> **GIVEN INSTRUCTION**: Would you copy out the whole listing exactly as given?

> **DATA SHOWN**:
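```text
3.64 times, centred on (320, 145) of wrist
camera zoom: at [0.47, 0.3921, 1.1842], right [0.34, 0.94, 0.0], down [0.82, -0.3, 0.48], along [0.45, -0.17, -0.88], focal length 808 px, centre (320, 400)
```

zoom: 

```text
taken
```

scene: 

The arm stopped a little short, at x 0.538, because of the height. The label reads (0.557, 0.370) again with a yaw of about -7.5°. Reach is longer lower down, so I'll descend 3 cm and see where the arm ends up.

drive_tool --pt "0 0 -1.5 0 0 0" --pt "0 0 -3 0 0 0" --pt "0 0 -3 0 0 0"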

> **EXERCISE RESPONSE**:
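```text
3.64 times, centred on (320, 145) of wrist
camera zoom: at [0.47, 0.3921, 1.1842], right [0.34, 0.94, 0.0], down [0.82, -0.3, 0.48], along [0.45, -0.17, -0.88], focal length 808 px, centre (320, 400)
```

zoom: 

```text
taken
```

scene: 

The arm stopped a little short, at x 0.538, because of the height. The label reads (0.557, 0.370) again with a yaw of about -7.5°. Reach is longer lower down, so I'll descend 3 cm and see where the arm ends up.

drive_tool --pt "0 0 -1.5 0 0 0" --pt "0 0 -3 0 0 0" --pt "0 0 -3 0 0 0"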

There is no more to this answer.